AIM OF THE TASK: Locate "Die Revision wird" and "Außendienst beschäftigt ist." in the page excerpt, and write out these words with everything between them.

DATA:
────────────────

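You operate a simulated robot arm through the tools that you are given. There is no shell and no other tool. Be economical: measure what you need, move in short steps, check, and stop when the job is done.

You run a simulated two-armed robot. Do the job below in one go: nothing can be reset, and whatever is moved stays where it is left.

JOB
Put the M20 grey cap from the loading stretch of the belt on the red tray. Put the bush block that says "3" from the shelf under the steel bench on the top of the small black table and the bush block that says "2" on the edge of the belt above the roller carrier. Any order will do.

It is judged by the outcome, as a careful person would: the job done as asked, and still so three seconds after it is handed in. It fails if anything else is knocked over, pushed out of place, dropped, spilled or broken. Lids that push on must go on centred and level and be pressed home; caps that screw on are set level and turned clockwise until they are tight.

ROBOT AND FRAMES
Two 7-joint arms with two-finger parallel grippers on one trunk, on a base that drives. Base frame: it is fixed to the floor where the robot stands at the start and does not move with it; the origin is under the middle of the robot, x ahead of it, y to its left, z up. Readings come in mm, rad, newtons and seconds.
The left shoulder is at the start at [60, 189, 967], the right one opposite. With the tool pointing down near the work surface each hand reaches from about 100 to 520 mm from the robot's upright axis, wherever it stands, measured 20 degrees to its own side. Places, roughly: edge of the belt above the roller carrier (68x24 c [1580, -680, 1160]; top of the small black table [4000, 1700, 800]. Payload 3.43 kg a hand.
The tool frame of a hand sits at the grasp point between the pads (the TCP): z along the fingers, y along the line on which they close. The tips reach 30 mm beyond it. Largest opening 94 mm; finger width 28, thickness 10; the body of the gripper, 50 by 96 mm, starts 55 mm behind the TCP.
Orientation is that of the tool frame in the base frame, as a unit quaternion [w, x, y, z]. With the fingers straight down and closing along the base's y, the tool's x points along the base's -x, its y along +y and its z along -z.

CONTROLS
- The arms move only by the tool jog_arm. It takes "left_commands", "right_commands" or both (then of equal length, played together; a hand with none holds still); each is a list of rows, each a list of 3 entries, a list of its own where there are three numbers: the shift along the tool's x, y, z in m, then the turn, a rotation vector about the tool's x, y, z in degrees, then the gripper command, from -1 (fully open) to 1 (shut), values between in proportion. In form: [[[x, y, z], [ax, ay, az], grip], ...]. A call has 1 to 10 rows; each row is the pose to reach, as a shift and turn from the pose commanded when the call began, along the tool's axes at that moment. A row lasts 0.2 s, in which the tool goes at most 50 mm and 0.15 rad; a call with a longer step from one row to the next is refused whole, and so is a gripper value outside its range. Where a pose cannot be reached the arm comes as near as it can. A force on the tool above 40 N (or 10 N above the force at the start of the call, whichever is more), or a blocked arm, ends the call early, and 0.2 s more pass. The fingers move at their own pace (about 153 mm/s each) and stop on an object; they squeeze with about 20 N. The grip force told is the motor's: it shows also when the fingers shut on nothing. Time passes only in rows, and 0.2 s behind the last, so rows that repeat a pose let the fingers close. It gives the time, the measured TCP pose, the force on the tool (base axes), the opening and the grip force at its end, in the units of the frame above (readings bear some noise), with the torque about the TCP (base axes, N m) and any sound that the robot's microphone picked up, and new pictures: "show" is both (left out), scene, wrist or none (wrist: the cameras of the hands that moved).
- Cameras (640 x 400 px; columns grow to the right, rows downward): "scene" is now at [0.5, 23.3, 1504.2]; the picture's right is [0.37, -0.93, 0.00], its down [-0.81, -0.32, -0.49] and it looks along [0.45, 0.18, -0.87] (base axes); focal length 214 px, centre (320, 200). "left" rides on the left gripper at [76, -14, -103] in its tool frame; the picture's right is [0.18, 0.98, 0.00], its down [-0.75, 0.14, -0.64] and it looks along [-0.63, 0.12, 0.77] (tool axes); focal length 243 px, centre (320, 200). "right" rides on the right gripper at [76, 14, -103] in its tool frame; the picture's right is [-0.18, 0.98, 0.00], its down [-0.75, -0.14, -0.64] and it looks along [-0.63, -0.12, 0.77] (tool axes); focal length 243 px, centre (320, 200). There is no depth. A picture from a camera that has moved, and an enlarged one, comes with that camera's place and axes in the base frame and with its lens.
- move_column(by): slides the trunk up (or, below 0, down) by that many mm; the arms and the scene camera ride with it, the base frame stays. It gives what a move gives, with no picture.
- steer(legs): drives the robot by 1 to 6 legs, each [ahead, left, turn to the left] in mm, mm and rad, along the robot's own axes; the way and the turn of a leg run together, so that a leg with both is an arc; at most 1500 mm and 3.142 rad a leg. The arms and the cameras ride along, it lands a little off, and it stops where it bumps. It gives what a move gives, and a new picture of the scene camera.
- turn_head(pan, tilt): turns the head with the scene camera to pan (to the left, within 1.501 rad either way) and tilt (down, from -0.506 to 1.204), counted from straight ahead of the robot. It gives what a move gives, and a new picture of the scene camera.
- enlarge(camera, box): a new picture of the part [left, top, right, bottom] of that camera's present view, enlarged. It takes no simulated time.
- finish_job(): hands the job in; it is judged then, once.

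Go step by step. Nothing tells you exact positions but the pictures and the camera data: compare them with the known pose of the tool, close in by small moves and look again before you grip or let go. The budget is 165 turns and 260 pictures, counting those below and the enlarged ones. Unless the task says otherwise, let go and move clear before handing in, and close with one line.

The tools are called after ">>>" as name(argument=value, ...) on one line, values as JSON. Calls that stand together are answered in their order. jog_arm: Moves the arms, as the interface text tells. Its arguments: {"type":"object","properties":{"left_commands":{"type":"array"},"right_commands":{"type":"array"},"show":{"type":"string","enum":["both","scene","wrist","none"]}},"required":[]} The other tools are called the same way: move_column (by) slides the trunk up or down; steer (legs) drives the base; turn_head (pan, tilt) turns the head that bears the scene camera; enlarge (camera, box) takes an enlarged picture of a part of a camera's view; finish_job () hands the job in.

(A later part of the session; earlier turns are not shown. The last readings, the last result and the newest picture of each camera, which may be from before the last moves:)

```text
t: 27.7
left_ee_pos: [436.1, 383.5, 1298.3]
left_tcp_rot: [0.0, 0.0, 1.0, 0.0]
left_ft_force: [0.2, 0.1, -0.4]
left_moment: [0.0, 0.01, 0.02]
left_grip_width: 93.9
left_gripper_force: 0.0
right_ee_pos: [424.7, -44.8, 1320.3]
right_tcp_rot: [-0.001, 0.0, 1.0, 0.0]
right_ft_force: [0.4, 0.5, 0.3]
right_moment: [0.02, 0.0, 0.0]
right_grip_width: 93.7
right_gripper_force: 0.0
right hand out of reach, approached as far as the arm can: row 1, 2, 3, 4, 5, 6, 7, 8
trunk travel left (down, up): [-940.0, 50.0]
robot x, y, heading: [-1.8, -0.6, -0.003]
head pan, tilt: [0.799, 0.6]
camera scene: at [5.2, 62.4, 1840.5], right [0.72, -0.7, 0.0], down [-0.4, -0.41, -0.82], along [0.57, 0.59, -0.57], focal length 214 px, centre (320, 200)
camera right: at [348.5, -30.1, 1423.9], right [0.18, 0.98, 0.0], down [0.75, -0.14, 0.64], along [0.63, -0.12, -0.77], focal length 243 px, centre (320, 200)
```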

────────────────

PAGE EXCERPT:

Landesarbeitsgericht Niedersachsen
Urt. v. 28.04.1998, Az.: 13 Sa 2125/97
Vorliegen der Arbeitnehmereigenschaft als Angestellter im Außendienst
Bibliographie
- Gericht
- LAG Niedersachsen
- Datum
- 28.04.1998
- Aktenzeichen
- 13 Sa 2125/97
- Entscheidungsform
- Urteil
- Referenz
- WKRS 1998, 16002
- Entscheidungsname
- [keine Angabe]
- ECLI
- ECLI:DE:LAGNI:1998:0428.13SA2125.97.0A
Verfahrensgang
- vorgehend
- ArbG Oldenburg - 12.09.1997 - AZ: 4 Ca 99/97
In dem Rechtsstreit
hat die 13. Kammer des Landesarbeitsgerichts Niedersachsen
auf die mündliche Verhandlung vom 28.04.98
durch
den Vorsitzenden ... und
die ehrenamtliche Richterin ... und
den ehrenamtlichen Richter ...
für Recht erkannt:
Tenor:
Die Berufung des Klägers gegen das Urteil des Arbeitsgerichts Oldenburg vom 12.09.1997, 4 Ca 99/97, wird zurückgewiesen.
Die Kosten des Berufungsverfahrens trägt der Kläger.
Der Wert des Streitgegenstandes für das Berufungsverfahren wird auf 18.000,00 DM festgesetzt.
Die Revision wird zugelassen.
Tatbestand
Der Kläger macht die Unwirksamkeit einer ordentlichen Kündigung vom 17.02.1997 zum 30.04.1997 geltend und begehrt die Feststellung, daß er seit dem 01.04.1995 als Angestellter im Außendienst beschäftigt ist.

────────────────

EXERCISE ANSWER:
Die Revision wird zugelassen.
Tatbestand
Der Kläger macht die Unwirksamkeit einer ordentlichen Kündigung vom 17.02.1997 zum 30.04.1997 geltend und begehrt die Feststellung, daß er seit dem 01.04.1995 als Angestellter im Außendienst beschäftigt ist.